April 12, 2022 — Growing up Poor

“You remember the other day,” Stan said one morning, “how we talked about spiritual poverty?”

“I do,” I replied. “You put it in the context of some people you knew who traveled and saw a lot of physical poverty.” [Note to Reader: See the posting for March 29, 2022, “Spiritual property.”]

“That’s right,” Stan said. “And, as God is apt to do, if He has something important to tell me, and if I will listen, He often brings the same subject into my life from a different direction.”

“Did God do that?” I asked.

“Sure did,” Stan replied. “At church last Sunday.”

“What happened?”

“There was a guest speaker who talked about his personal testimony that really resonated with me on the subject of spiritual poverty from a different view.”

“Personal testimonies certainly can resonate and help others,”I commented. “What did this person talk about?”

“Growing up poor,” Stan replied. “He described his life as being one where his parents worked hard to provide, that he couldn’t remember ever missing a meal, but that as he reflected on what he had and didn’t have when he was growing up, he came to realize he had been poor.”

“Being poor without even knowing it,” I said. “He must have had a very secure childhood.”

“That’s what the man said,” Stan replied, “but then he talked about the day he did realize he was poor, even to the point of being poverty-stricken.”

“That sounds confusing,” I said. “First he didn’t know he was poor, and then he realized he was poverty-stricken. What was that all about? Things go from bad to worse?”

“Nope,” Stan replied, “just two different kinds of poverty.”

“How so?”

“First,” Stan replied, “there was the material poverty, but he and his family had enough to get by, but then there was the spiritual poverty. The man said he came to realize he was poverty-stricken, a true pauper, from the spiritual standpoint. Not only did he not have enough on which to ‘get by,’ he had nothing. Zero. But he was shown that there is a solution to that kind of poverty and for that he feels incredibly and eternally blessed.”

“Jesus said something about that, didn’t He?” I asked.

“He did,” Stan replied, “and the man who spoke at church said the same thing. He talked about how Jesus, in the Sermon on the Mount, said that the poor in spirit are blessed to have the kingdom of heaven.”

“But isn’t that only after they have realized their spiritual poverty and have decided to do something about it?” I asked.

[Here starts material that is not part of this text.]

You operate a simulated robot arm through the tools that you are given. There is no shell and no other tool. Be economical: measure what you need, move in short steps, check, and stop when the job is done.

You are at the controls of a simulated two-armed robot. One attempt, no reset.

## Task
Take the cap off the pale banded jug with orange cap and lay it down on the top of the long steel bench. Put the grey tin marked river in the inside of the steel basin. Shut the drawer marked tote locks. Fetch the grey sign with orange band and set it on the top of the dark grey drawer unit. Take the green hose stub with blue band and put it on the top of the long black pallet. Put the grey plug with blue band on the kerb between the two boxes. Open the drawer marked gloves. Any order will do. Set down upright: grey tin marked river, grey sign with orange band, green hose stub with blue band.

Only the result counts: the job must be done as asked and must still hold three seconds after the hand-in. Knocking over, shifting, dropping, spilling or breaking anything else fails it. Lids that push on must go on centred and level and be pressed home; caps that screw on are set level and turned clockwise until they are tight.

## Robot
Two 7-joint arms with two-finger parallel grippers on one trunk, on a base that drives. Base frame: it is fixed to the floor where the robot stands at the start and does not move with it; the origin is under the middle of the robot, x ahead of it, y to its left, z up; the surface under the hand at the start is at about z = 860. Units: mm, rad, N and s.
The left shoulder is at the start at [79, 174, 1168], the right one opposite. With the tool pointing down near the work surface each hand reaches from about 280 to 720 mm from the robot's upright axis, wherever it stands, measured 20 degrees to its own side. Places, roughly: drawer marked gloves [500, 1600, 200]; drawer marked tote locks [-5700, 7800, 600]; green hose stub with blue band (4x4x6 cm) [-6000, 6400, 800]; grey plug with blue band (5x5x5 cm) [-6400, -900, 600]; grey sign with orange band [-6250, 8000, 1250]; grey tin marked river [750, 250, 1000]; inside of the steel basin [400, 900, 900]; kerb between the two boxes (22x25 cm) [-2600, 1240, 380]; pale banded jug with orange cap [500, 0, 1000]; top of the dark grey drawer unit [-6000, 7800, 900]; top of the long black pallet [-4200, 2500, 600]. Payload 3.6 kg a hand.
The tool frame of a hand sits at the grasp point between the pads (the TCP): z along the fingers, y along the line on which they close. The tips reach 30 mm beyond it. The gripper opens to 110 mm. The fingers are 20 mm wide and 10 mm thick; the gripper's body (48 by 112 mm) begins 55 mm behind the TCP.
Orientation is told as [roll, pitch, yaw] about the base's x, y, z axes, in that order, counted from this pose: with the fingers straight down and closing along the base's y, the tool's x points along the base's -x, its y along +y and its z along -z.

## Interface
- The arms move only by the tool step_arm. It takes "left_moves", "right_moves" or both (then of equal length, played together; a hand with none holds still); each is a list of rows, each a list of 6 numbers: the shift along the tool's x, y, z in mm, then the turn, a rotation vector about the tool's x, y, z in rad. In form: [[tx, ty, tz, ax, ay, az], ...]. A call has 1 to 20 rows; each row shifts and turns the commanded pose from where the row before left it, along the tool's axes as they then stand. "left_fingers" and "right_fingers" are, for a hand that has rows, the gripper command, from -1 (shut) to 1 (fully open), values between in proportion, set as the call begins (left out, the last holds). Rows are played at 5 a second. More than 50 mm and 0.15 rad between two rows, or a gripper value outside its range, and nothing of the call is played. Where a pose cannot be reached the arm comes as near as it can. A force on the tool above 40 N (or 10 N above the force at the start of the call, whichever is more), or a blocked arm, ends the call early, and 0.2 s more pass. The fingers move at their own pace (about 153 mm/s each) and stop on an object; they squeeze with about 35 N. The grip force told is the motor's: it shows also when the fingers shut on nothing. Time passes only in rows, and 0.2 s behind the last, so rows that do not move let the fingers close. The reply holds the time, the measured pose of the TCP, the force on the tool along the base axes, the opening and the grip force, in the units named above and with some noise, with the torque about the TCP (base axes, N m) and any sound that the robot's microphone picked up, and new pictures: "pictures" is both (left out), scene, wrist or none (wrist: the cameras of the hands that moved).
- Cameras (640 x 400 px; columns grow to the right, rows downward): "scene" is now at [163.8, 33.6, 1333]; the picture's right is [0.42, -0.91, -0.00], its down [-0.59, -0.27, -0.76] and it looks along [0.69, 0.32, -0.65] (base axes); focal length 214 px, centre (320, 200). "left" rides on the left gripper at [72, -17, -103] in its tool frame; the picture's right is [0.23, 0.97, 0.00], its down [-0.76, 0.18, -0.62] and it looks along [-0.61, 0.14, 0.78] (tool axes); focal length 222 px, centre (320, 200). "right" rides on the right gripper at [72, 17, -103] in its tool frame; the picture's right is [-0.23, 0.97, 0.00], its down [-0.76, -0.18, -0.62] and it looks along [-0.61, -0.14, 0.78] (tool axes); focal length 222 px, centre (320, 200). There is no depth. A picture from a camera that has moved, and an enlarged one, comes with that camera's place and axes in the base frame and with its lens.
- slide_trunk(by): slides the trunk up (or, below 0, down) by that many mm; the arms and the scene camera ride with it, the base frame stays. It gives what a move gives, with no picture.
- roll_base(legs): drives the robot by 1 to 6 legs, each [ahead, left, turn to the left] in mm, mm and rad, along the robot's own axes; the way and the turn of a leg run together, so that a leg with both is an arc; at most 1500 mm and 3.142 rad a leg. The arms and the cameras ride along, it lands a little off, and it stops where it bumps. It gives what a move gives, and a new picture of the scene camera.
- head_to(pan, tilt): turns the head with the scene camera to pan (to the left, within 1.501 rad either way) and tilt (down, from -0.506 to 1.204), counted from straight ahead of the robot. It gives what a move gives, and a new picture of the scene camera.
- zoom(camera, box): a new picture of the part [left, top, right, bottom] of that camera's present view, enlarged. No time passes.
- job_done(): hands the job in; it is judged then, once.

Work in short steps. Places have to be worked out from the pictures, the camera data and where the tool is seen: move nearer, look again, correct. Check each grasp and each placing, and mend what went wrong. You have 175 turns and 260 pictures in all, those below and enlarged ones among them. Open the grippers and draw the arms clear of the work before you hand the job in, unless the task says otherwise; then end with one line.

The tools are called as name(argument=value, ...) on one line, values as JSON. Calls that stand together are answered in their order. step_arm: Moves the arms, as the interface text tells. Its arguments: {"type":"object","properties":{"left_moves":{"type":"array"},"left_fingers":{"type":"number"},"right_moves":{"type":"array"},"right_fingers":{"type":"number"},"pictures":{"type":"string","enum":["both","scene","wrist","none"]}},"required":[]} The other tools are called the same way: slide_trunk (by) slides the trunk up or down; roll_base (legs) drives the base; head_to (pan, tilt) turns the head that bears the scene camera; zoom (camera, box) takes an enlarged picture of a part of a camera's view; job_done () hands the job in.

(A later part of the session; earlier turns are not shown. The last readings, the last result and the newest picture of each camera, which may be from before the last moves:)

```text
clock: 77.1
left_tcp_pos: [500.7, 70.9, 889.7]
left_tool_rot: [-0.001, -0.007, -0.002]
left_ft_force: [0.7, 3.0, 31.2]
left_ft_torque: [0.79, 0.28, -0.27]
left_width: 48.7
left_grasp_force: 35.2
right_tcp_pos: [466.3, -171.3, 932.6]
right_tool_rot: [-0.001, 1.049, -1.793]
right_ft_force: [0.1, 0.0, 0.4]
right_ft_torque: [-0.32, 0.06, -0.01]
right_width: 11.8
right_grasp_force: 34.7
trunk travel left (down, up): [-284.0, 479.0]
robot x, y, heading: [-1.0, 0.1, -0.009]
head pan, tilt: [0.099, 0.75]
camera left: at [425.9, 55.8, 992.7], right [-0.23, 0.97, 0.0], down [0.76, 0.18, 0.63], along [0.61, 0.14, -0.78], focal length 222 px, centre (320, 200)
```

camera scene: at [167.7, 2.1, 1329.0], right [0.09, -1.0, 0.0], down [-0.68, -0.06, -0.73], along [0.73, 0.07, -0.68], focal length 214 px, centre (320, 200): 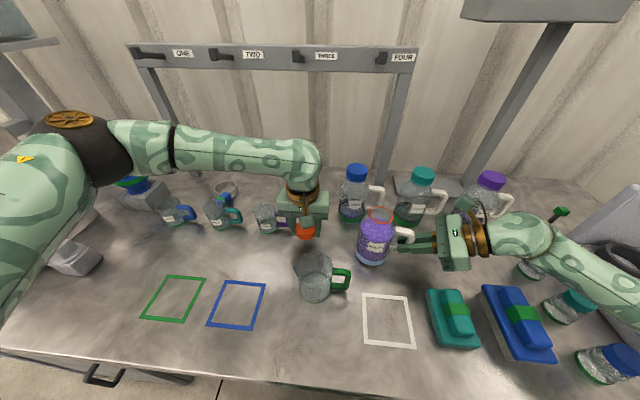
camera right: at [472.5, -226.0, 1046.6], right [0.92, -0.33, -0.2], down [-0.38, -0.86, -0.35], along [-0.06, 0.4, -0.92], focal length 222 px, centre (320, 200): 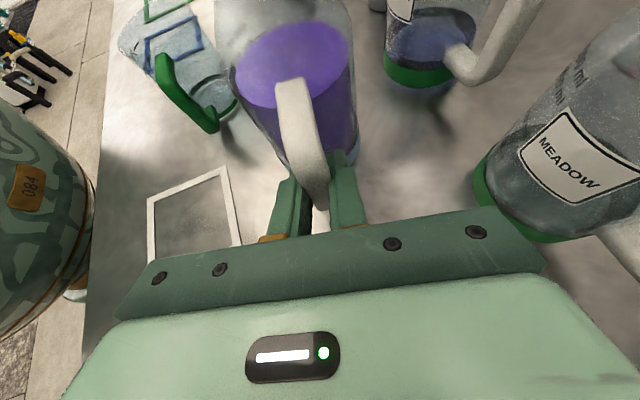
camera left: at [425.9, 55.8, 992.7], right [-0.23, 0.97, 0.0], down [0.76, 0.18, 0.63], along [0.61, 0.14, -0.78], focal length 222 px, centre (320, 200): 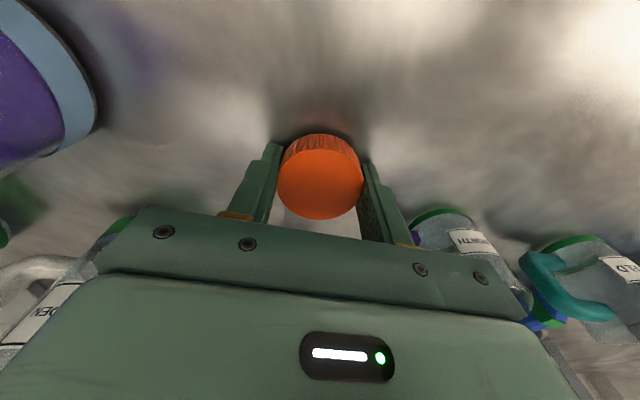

“Sure seems that way to me,” Stan replied. “Doesn’t do any good to realize that something needs to be changed, and then not do anything to make the change.”

“So,” I said, “if people realize they are poor in spirit, spiritually poverty-stricken, and they want to do something about it, what are they supposed to do?”

Rather than answer my question, Stan said, “What do you think?”

I paused a little to gather my thoughts, and then said, “How about accepting God’s free and gracious gift of life eternally with Him when it’s time through the finished work of the cross?”

“Good start,” Stan replied. “Anything else?”

“Well,” I said, “I guess people could spend the rest of the time they have on this side of eternity working  out the salvation of the cross through how they live their lives as disciples. How about that?”

“How about that?” Stan repeated. “Just think where this world would be if all of the spiritual paupers realized where they are and decided to do something about it. What a glorious thing to think about!”


Bible verses to consider:

Blessed are the poor in spirit, for theirs is the kingdom of heaven. Matthew 5:3.

But seek first His kingdom and His righteousness; and all these things shall be added to you. Matthew 6:33.

Truly I say to you, whoever does not receive the kingdom of God like a child shall not enter it at all. Mark 10:15.

Jesus therefore was saying to those Jews who believed in Him, “If you abide in My word, then you are truly disciples of Mine; and you shall know the truth, and the truth shall make you free. John 8:31-32.

I came that they might have life, and might have it abundantly. John 10:10.

Prayer: Thank you, Father, for your provision of the finished work of the cross that eliminates spiritual poverty. Thank you for those who bought that truth to me so I could accept your free and gracious provision of life eternally with you when it’s time, along with the eternal life of knowing you and Jesus on this side of eternity. Thank you I was set free from the spiritual poverty that enveloped me. I confess that there are too many times when I do not seek all of the spiritual riches you have for me, but I am content to live more like a spiritual pauper. Please forgive that foolish approach to living this life you have given me to live with and for you. Please help me in following every step of your lead to the deepest spiritual riches of all you have for me. Thank you I can and do bring these prayers before you in the name of Jesus. Amen.

Think on this: Have you accepted God’s free and gracious provision to eliminate your spiritual poverty so you will spend eternity in His presence? If no, why? What’s standing in the way of admitting you are a spiritual pauper and only God has the solution? If you do have the assurance of salvation and redemption for eternity, how are you doing on this side of eternity in developing an ever-deepening personal relationship with God based on the riches of knowing Him and Jesus? If you sense changes may be needed, how are those changes going to happen? Is that what you want? Why or why not?